Apostolic Ministry

matthias

Our bishop will ordain deacons this Saturday, including two admirable young men who spent summers at our humble southwest-Virginia parishes in years past. Next year, God willing, Bishop will ordain these gentlemen to the priesthood. Theodore Cardinal McCarrick ordained me a deacon seventeen years ago yesterday. He ordained me a priest fifteen years ago next Thursday.

I bring all this up a propos of today’s feast. At Holy Mass today we commemorate the election of St. Matthias as the twelfth Apostle. As we read in Acts, after an election supervised by St. Peter, Matthias took the place vacated by Judas.

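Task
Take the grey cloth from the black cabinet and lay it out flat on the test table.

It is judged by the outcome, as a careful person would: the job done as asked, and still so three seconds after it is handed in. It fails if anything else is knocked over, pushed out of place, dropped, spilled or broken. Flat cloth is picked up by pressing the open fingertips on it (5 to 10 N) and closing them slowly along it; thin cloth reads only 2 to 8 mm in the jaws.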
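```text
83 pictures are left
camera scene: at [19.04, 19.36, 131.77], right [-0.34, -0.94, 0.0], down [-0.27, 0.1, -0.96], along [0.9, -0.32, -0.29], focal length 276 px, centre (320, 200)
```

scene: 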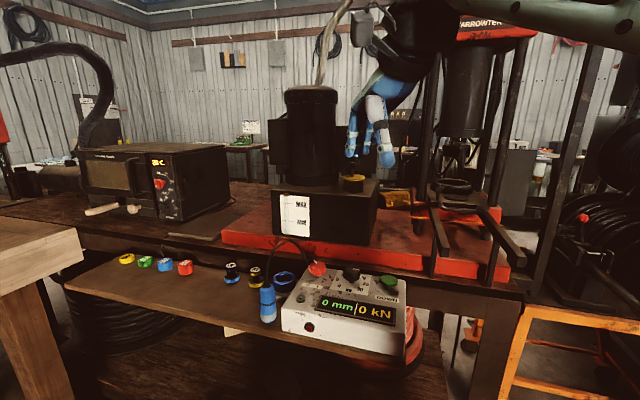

In the Collect for today’s Mass, we pray about the “college” of the Apostles. Jacob had twelve sons in the Promised Land, the founders of Israel’s twelve tribes. The new People of God, the Church of Christ, also began with a fraternity of twelve brother Apostles. Eleven can make up a soccer team (Go Mexico! in the Copa Mundial). But we needed twelve to start the Church.

In the Protestant world, people tend to think of a clergyman as a learned Bible scholar, qualified by his education and his natural talents to teach people about the Word of God. We Catholics would certainly agree that a clergyman ought to have a good theological education. And we preachers need to work constantly on our teaching skills.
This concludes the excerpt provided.